Ettore Sottsass, “Carlton” Room Divider, 1981. Wood, plastic laminate. The Metropolitan Museum of Art, John C. Waddell Collection, Gift of John C. Waddell, 1997. © Ettore Sottsass

The exhibition at The Met Breuer will highlight landmark projects, including 5 of the original industrial ceramic totems that comprised the Menhir, Ziggurat, Stupas, Hydrants, and Gas Pumps (1965-66) project displayed at the Galleria Sperone in 1967; the iconoclastic and minimalist “Superboxes” (begun 1966); and the “Environment”—a system of modular cabinets for MoMA’s 1972 exhibition Italy: The New Domestic Landscape. Designed as a conceptual prototype/provocation in the 1970s spirit of questioning social norms, the “Environment” proposes liberation from traditional architectural structures and the social values associated with home ownership in favor of an open-source shared domestic utility catering to a more nomadic or communal existence. This sequence of visionary projects introduced many of the concepts, materials, and techniques that informed the founding of Memphis in 1981.

Sottsass and a small international group of like-minded designers called themselves Memphis in a nod to the Bob Dylan song “Stuck Inside of Mobile with the Memphis Blues Again,” the ancient capital of Egypt, and the modern city in Tennessee. The collective produced furnishings that were a radical departure from accepted design conventions by reinterpreting design’s basic elements: function, form, material, surface, and color. The totemic “Carleton” Room Divider from 1981 is an outstanding example; its visually disjointed form is antithetical to neatly ordered conventional bookcases. Sottsass justified the odd angles by claiming that books never stand straight anyway. Like Memphis, “Carleton” self-consciously embodies pop and vernacular references that play with perceptions of high and low-veneered in cheap plastic laminates like those used on countertops of 1950s American diners but constructed using very fine cabinetmaking techniques. While marketed and priced beyond the reach of average consumers, the example demonstrates Memphis’s insistence on a designer’s creativity and agency to determine the final product, a value that today contributes to the blurring of the art and design markets and the rise of “collectible design.”

“Masters,” the final section of the exhibition, will present selections of Sottsass’s lesser-known late work in dialogue with pieces by four important 20th-century artists and designers: Piet Mondrian, Jean Michel Frank, Gio Ponti, and Shiro Kuramata. Sottsass’s writings, which often reference the objects that influenced him, appear throughout the exhibition.
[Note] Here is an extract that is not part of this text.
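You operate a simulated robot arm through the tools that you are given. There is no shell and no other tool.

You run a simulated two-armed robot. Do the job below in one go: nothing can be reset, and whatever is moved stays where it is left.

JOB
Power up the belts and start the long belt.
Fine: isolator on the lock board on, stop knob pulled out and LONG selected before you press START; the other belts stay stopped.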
The inclusion of Frank’s Low table (1983) and a few examples of Sottsass-influenced contemporary design serve as formal comparisons that elucidate basic design and aesthetic principles and how Sottsass diverged from them to become a true design radical.
Ettore Sottsass: Design Radical is organized by Christian Larsen, Associate Curator of Modern Design and Decorative Arts in The Met’s Department of Modern and Contemporary Art.

In celebration of the exhibition, The Met Store will offer an assortment of limited edition items designed by Sottsass, members of Memphis, and contemporary artists inspired by Memphis, including furniture and home gifts.

Education programs will include a Sunday at The Met on Sunday, October 1 at 2:00 pm, featuring the design icon and co-founder of the design firm IDEO, David Kelley, on Sottsass. There will also be Family Tours at The Met Breuer, in conjunction with the exhibition, on Saturday, August 12, at 11:00 am and 2:00 pm.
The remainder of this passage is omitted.